The Village Restaurant on Grace Street belonged to Stella and Stavros "Steve" Dikos for more than 25 years. They didn't own it when I worked there (Mike Fleck bought the Village and changed "restaurant" to "café" in 1983), but the place hadn't changed much since those earlier days. Its customers always have been an amalgamation of VCU students, professors, musicians, artists, bikers, drug dealers and bums, along with various people who came there not to be seen. The Village's most famous regular was writer Tom Robbins, who hung out there in the late '50s and early '60s. On the periphery of Robbins' social circle were my parents. They met at the Village in 1960.
That fact alone would make the Village Café sig- nificant to me. However (and more important), the seven years I worked there took a less-than-naive-but-still-sheltered college student to a place where I can confidently say that although I haven't seen all there is to see, my knowledge of the diversity of human nature and the unusual paths it can take was decidedly enlarged.
But it was Stella's, the next restaurant that the Dikoses opened, that explained good food to me.
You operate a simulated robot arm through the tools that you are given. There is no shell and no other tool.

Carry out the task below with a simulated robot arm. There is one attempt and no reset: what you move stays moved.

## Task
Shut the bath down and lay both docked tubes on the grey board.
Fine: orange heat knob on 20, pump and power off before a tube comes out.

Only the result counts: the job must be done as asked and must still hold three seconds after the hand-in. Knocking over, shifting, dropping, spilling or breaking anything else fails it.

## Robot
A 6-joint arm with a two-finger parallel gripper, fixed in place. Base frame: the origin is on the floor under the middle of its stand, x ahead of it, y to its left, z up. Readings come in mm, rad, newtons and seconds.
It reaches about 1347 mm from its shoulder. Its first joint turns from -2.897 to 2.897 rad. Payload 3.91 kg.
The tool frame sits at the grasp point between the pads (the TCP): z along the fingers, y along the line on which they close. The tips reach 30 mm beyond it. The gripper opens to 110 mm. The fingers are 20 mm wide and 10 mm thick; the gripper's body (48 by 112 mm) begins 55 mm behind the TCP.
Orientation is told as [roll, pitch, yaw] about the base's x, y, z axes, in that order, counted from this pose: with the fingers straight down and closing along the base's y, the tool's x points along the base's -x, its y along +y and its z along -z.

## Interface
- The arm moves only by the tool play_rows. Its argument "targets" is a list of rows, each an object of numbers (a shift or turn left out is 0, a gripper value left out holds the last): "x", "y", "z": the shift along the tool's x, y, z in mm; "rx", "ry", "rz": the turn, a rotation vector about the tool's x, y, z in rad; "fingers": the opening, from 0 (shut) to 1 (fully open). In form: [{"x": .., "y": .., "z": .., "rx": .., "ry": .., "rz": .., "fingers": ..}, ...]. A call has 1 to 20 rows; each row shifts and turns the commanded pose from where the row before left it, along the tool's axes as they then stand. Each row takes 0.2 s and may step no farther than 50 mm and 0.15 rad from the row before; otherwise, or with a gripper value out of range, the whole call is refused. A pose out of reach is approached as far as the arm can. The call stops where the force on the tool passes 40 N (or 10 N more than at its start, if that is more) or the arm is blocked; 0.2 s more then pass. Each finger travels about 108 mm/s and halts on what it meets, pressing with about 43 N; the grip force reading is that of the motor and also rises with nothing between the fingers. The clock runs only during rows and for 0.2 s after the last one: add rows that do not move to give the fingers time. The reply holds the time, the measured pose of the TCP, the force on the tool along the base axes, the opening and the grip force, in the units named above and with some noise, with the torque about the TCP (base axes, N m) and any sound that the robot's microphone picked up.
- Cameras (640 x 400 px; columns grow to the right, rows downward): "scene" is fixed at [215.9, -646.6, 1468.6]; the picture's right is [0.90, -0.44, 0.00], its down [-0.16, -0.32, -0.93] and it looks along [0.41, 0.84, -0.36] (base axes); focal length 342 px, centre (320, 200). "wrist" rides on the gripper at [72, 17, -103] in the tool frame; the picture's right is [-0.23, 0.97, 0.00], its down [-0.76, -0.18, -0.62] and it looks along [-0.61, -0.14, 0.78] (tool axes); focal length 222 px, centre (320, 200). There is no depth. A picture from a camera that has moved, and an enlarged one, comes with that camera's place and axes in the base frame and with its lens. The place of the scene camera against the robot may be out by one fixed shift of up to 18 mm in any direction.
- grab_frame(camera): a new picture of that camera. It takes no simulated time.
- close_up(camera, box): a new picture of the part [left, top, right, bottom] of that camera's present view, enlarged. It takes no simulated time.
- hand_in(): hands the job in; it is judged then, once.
Stella's was the only nice restaurant (as opposed to a bar) that I would take my poor, starving college self to for dinner. Greek cuisine in those days was borderline exotic food. We had pizza and tacos and Chinese, but there wasn't much else to choose from in Richmond. Food full of garlic and lemon was simple, delicious and, under the light hand of Stella Dikos, new to me. The money I spent eating there was worth it, even though I should have been paying bills or perhaps the rent with it. I fell in love with Stella's spanakopita, and it's one of the first recipes that I searched for when I started cooking. I still make it today.
After the Village, I went to work for the Dikoses' daughter, Katrina Giavos, and her husband, Johnny, at the Sidewalk Café. Here, I had to learn that customers weren't the enemy, as those of us at the Village had thought. Customer service? It was a whole new ballgame for me, and on a busy night slammed with people, I had to learn it immediately. I also got to see how Johnny would go through the refrigerator and think about how to put together the specials for the evening. He was still behind the line a few nights of the week then. There was a lot of bar food on the menu of Sidewalk, but Johnny approached the specials differently. I saw how a cook's imagination worked, how ingredients were assembled and reassembled from what was on hand or had just come in.
When I heard of Steve Dikos' death in June, I thought about those years when I was young, and I was astounded to discover how he and the family he started had affected my life. This man I barely knew created businesses that changed the way I thought about work and food and myself. I was wiser after the Village, and nicer after Sidewalk, and Stella's helped to trigger my passion for food. He'll be keenly missed by his family, and numerous friends, former employees and customers, but when I look around Richmond, the domino effect of Dikos' prosaic notion of making a living by running a restaurant with his pretty wife is visible everywhere. Not only wouldn't I be the same person, there's actually a chance that I wouldn't be here at all.